Aim 1: Please copy out the portion of the page extract from "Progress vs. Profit" to "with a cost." without changes.
Aim 2: Please continue the page extract.

Dataset excerpt:
Start
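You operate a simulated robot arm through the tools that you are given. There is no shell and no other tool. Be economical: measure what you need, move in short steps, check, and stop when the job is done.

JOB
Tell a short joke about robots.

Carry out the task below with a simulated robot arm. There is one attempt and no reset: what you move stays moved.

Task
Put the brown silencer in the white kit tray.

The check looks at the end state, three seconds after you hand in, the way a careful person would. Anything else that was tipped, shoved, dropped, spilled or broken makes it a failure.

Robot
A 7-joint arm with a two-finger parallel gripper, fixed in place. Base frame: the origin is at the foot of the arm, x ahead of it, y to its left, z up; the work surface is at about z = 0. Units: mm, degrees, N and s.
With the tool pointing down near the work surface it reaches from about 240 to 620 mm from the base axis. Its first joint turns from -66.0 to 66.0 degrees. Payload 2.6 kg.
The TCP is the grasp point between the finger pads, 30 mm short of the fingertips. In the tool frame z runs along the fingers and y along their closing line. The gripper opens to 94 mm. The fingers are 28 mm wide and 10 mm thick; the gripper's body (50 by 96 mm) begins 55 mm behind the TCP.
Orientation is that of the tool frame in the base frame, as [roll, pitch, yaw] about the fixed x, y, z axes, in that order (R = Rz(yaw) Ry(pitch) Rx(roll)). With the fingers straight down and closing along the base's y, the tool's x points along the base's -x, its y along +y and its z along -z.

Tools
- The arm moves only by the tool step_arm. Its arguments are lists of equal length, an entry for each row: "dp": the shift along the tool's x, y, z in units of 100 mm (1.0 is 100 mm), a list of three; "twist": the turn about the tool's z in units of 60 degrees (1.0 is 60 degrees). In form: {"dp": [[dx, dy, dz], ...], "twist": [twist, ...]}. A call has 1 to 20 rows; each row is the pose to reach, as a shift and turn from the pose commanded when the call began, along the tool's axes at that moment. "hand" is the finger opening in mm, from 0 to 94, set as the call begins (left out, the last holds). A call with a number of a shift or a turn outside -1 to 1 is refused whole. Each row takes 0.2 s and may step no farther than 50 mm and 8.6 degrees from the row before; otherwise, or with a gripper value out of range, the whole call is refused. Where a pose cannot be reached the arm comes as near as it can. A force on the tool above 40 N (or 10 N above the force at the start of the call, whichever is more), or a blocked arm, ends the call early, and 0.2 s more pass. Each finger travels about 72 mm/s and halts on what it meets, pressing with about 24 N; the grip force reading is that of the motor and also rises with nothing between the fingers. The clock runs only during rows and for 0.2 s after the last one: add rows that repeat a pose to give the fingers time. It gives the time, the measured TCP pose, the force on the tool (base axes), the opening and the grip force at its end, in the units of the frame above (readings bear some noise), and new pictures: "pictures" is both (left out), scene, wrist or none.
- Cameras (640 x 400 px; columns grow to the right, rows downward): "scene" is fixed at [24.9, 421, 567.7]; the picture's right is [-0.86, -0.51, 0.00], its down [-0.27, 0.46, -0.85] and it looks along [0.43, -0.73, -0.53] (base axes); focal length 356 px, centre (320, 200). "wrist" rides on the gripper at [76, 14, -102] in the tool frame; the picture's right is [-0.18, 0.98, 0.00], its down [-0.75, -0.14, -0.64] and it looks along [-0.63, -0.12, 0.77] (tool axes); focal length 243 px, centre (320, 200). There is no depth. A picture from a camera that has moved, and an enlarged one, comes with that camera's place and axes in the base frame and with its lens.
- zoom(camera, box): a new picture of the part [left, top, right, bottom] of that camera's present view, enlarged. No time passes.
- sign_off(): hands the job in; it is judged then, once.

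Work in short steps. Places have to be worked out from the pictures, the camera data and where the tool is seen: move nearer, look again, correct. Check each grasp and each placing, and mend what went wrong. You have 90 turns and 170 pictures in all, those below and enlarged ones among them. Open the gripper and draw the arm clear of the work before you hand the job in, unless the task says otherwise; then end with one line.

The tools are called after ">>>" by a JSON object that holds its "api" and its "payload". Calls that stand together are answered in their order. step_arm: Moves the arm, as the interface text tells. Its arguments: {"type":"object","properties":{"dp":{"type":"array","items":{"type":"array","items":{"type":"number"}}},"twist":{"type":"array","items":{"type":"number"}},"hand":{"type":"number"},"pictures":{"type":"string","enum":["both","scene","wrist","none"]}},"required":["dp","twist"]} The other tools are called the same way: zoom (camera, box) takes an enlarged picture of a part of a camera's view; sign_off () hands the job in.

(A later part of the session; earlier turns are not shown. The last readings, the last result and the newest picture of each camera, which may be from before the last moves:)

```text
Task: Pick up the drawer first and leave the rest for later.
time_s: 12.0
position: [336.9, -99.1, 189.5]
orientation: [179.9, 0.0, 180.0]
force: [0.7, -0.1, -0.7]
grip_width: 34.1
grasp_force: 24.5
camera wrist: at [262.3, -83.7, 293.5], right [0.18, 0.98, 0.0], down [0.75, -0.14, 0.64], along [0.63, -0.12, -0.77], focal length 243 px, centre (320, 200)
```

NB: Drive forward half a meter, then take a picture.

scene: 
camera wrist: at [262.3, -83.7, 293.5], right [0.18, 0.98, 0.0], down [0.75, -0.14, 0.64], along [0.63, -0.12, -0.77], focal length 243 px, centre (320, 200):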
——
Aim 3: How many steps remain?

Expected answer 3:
End
Page extract:
Start
Progress Margin

Josh Loera
4 min readFeb 9, 2021

Progress vs. Profit

Profit margin is defined as a measure of profitability calculated by finding the net profit as a percentage of the revenue. Essentially, how much of the total revenue is left after costs. My argument is that it can be useful to look into something I call “Progress Margin”. I define it as how much progress has been made resultant from a decision that came with a cost.

Two years ago, I made a move to my current employer. It was a lateral move with more responsibility and for roughly the same pay. As much as I wanted to leave my last company, I was knew the product, the territory and the clients well. I had increased the market share and the forecast financially was bright. In short, I did not need to leave that job and this new company had been struggling to fill the position that I knew I would fit into perfectly.

Therefore, I had some leverage and I knew, at the time, that I could probably push harder for a slightly more competitive pay…. but decided not to and accept the a similar compensation. Now, this can be labeled an opportunity cost i.e. I “left money on the table”, I lost out on a raise, I missed out on potential earnings.. so on and so forth FOMO wording.

So, why did I want to leave? As well as I knew that I would continue to increase my sales and my resultant income , I also knew that the job would become less and less challenging and upward movement was not likely (being a relatively small company with little middle/upper management).

The new company didn’t have bright outlooks for promotion either (I knew this from a friend that worked there/here before me who was lined up for a promotion. At the last minute his boss didn’t approve the move since he was too valuable as a part of that team… story for another time). What interested me most was the opportunity to learn more complicated products and how to help clients implement them into their projects (sell them). Other skills I would learn at the new company: A slightly different type of client, CRM management, operating in a larger corporate structure, and more.

Besides gaining new skills, there were other benefits: company car and credit card vs the mileage and expense reimbursements, job security, and peace of mind. The first company was run by an emotional and unpredictable man who can change his mind on a dime as to who he did and did not like, firing with any justification (if any). Not to mentioned that he had threatened to fire me on occasion early on. Not great for my mental health.
End
Expected answer 1:
Progress vs. Profit

Profit margin is defined as a measure of profitability calculated by finding the net profit as a percentage of the revenue. Essentially, how much of the total revenue is left after costs. My argument is that it can be useful to look into something I call “Progress Margin”. I define it as how much progress has been made resultant from a decision that came with a cost.

Expected answer 2:
Anyway, the point is that I chose “progress” over “profits”. I gained new skills that will stay with me when/if money goes. And ultimately, I think I knew that I would be leaving this industry eventually and the goals in the meantime should be to learn as much as possible and save as much money as possible. Which brings me to two years later. I’ve been able to sell my personal vehicle (eliminating a car note), pay off a huge chunk of my college loans, and save a good amount of money. With the newly developed job security, I’ve been able to focus more on my creative side after work or in any free time during the work day. I’ve learned technical skills like photoshop, adobe illustrator, UX design, character design and logo design. I’ve also added infrastructure to my hobby to make it run more like a business such as building a website, making a newsletter, investing in a PC, starting streaming on twitch and more.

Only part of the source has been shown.